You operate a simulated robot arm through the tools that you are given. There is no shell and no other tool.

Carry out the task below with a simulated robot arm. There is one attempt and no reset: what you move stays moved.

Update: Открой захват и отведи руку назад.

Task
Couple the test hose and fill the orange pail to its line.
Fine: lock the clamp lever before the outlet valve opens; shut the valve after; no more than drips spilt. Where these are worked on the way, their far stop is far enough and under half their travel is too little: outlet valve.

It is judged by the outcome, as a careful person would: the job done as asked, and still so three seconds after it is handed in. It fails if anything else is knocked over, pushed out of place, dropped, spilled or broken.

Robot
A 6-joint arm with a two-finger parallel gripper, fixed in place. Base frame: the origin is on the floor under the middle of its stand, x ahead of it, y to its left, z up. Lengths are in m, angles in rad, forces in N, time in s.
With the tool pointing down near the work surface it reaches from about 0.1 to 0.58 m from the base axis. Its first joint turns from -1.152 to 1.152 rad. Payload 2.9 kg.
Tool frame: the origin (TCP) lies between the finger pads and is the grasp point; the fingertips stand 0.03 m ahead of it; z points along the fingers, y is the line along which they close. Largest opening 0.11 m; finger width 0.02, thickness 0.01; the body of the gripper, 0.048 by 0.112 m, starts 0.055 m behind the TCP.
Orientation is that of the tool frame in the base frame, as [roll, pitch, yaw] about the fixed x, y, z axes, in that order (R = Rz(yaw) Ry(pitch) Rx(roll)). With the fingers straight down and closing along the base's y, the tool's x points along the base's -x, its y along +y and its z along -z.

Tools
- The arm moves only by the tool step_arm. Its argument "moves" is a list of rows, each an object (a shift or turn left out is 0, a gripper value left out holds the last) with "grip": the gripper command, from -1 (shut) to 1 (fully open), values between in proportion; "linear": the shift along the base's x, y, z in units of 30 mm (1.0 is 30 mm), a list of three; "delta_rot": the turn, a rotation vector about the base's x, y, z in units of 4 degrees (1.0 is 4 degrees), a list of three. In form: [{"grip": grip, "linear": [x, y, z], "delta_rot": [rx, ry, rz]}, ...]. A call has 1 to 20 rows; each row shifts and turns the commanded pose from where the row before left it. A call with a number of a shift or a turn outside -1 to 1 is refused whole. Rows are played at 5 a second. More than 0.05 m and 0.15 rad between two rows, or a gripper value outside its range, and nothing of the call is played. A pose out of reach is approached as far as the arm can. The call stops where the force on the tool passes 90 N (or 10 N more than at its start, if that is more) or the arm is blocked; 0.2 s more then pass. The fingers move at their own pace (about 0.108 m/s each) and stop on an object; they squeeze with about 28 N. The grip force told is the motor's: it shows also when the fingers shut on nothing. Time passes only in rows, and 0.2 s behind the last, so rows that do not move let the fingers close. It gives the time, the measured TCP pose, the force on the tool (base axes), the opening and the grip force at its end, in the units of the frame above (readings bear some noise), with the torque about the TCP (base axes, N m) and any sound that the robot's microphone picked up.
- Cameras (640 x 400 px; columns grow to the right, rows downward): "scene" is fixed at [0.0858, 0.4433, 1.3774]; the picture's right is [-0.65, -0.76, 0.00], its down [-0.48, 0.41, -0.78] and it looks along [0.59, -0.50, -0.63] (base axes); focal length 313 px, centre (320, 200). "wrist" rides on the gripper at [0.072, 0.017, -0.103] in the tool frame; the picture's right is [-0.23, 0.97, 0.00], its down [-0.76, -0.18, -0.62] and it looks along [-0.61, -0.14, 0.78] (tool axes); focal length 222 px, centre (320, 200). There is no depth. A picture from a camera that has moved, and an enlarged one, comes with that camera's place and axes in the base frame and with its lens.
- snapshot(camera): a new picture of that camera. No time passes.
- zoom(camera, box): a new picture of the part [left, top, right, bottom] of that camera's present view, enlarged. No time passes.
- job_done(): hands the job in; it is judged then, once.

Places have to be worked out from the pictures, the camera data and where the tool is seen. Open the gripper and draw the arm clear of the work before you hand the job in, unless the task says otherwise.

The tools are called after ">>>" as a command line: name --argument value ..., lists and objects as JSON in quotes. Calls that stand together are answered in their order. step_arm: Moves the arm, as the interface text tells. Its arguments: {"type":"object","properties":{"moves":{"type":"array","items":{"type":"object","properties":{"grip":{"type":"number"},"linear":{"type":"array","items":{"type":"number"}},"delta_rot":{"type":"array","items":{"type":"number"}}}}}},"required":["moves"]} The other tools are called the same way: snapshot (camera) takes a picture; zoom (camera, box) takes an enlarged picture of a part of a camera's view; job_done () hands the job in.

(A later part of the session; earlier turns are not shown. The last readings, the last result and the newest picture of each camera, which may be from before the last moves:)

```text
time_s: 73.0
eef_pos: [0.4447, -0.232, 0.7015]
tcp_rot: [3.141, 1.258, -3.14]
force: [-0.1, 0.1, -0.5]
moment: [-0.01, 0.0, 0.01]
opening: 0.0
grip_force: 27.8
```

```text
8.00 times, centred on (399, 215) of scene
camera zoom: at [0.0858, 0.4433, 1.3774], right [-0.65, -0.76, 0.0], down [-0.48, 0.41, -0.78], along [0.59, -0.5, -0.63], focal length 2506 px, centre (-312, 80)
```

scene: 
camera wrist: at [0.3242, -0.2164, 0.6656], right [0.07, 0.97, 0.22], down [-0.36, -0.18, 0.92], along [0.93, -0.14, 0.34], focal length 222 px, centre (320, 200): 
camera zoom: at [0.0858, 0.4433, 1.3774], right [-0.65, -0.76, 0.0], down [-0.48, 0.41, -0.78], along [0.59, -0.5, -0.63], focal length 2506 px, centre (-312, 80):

JOB →
Write the material out exactly, with nothing left out. Return a JSON list in which every string is one line; blank lines are skipped.

IN RESPONSE →
[
  "You operate a simulated robot arm through the tools that you are given. There is no shell and no other tool.",
  "Carry out the task below with a simulated robot arm. There is one attempt and no reset: what you move stays moved.",
  "Update: Открой захват и отведи руку назад.",
  "Task",
  "Couple the test hose and fill the orange pail to its line.",
  "Fine: lock the clamp lever before the outlet valve opens; shut the valve after; no more than drips spilt. Where these are worked on the way, their far stop is far enough and under half their travel is too little: outlet valve.",
  "It is judged by the outcome, as a careful person would: the job done as asked, and still so three seconds after it is handed in. It fails if anything else is knocked over, pushed out of place, dropped, spilled or broken.",
  "Robot",
  "A 6-joint arm with a two-finger parallel gripper, fixed in place. Base frame: the origin is on the floor under the middle of its stand, x ahead of it, y to its left, z up. Lengths are in m, angles in rad, forces in N, time in s.",
  "With the tool pointing down near the work surface it reaches from about 0.1 to 0.58 m from the base axis. Its first joint turns from -1.152 to 1.152 rad. Payload 2.9 kg.",
  "Tool frame: the origin (TCP) lies between the finger pads and is the grasp point; the fingertips stand 0.03 m ahead of it; z points along the fingers, y is the line along which they close. Largest opening 0.11 m; finger width 0.02, thickness 0.01; the body of the gripper, 0.048 by 0.112 m, starts 0.055 m behind the TCP.",
  "Orientation is that of the tool frame in the base frame, as [roll, pitch, yaw] about the fixed x, y, z axes, in that order (R = Rz(yaw) Ry(pitch) Rx(roll)). With the fingers straight down and closing along the base's y, the tool's x points along the base's -x, its y along +y and its z along -z.",
  "Tools",
  "- The arm moves only by the tool step_arm. Its argument \"moves\" is a list of rows, each an object (a shift or turn left out is 0, a gripper value left out holds the last) with \"grip\": the gripper command, from -1 (shut) to 1 (fully open), values between in proportion; \"linear\": the shift along the base's x, y, z in units of 30 mm (1.0 is 30 mm), a list of three; \"delta_rot\": the turn, a rotation vector about the base's x, y, z in units of 4 degrees (1.0 is 4 degrees), a list of three. In form: [{\"grip\": grip, \"linear\": [x, y, z], \"delta_rot\": [rx, ry, rz]}, ...]. A call has 1 to 20 rows; each row shifts and turns the commanded pose from where the row before left it. A call with a number of a shift or a turn outside -1 to 1 is refused whole. Rows are played at 5 a second. More than 0.05 m and 0.15 rad between two rows, or a gripper value outside its range, and nothing of the call is played. A pose out of reach is approached as far as the arm can. The call stops where the force on the tool passes 90 N (or 10 N more than at its start, if that is more) or the arm is blocked; 0.2 s more then pass. The fingers move at their own pace (about 0.108 m/s each) and stop on an object; they squeeze with about 28 N. The grip force told is the motor's: it shows also when the fingers shut on nothing. Time passes only in rows, and 0.2 s behind the last, so rows that do not move let the fingers close. It gives the time, the measured TCP pose, the force on the tool (base axes), the opening and the grip force at its end, in the units of the frame above (readings bear some noise), with the torque about the TCP (base axes, N m) and any sound that the robot's microphone picked up.",
  "- Cameras (640 x 400 px; columns grow to the right, rows downward): \"scene\" is fixed at [0.0858, 0.4433, 1.3774]; the picture's right is [-0.65, -0.76, 0.00], its down [-0.48, 0.41, -0.78] and it looks along [0.59, -0.50, -0.63] (base axes); focal length 313 px, centre (320, 200). \"wrist\" rides on the gripper at [0.072, 0.017, -0.103] in the tool frame; the picture's right is [-0.23, 0.97, 0.00], its down [-0.76, -0.18, -0.62] and it looks along [-0.61, -0.14, 0.78] (tool axes); focal length 222 px, centre (320, 200). There is no depth. A picture from a camera that has moved, and an enlarged one, comes with that camera's place and axes in the base frame and with its lens.",
  "- snapshot(camera): a new picture of that camera. No time passes.",
  "- zoom(camera, box): a new picture of the part [left, top, right, bottom] of that camera's present view, enlarged. No time passes.",
  "- job_done(): hands the job in; it is judged then, once.",
  "Places have to be worked out from the pictures, the camera data and where the tool is seen. Open the gripper and draw the arm clear of the work before you hand the job in, unless the task says otherwise.",
  "The tools are called after \">>>\" as a command line: name --argument value ..., lists and objects as JSON in quotes. Calls that stand together are answered in their order. step_arm: Moves the arm, as the interface text tells. Its arguments: {\"type\":\"object\",\"properties\":{\"moves\":{\"type\":\"array\",\"items\":{\"type\":\"object\",\"properties\":{\"grip\":{\"type\":\"number\"},\"linear\":{\"type\":\"array\",\"items\":{\"type\":\"number\"}},\"delta_rot\":{\"type\":\"array\",\"items\":{\"type\":\"number\"}}}}}},\"required\":[\"moves\"]} The other tools are called the same way: snapshot (camera) takes a picture; zoom (camera, box) takes an enlarged picture of a part of a camera's view; job_done () hands the job in.",
  "(A later part of the session; earlier turns are not shown. The last readings, the last result and the newest picture of each camera, which may be from before the last moves:)",
  "```text",
  "time_s: 73.0",
  "eef_pos: [0.4447, -0.232, 0.7015]",
  "tcp_rot: [3.141, 1.258, -3.14]",
  "force: [-0.1, 0.1, -0.5]",
  "moment: [-0.01, 0.0, 0.01]",
  "opening: 0.0",
  "grip_force: 27.8",
  "```",
  "```text",
  "8.00 times, centred on (399, 215) of scene",
  "camera zoom: at [0.0858, 0.4433, 1.3774], right [-0.65, -0.76, 0.0], down [-0.48, 0.41, -0.78], along [0.59, -0.5, -0.63], focal length 2506 px, centre (-312, 80)",
  "```",
  "scene: ",
  "camera wrist: at [0.3242, -0.2164, 0.6656], right [0.07, 0.97, 0.22], down [-0.36, -0.18, 0.92], along [0.93, -0.14, 0.34], focal length 222 px, centre (320, 200): ",
  "camera zoom: at [0.0858, 0.4433, 1.3774], right [-0.65, -0.76, 0.0], down [-0.48, 0.41, -0.78], along [0.59, -0.5, -0.63], focal length 2506 px, centre (-312, 80):"
]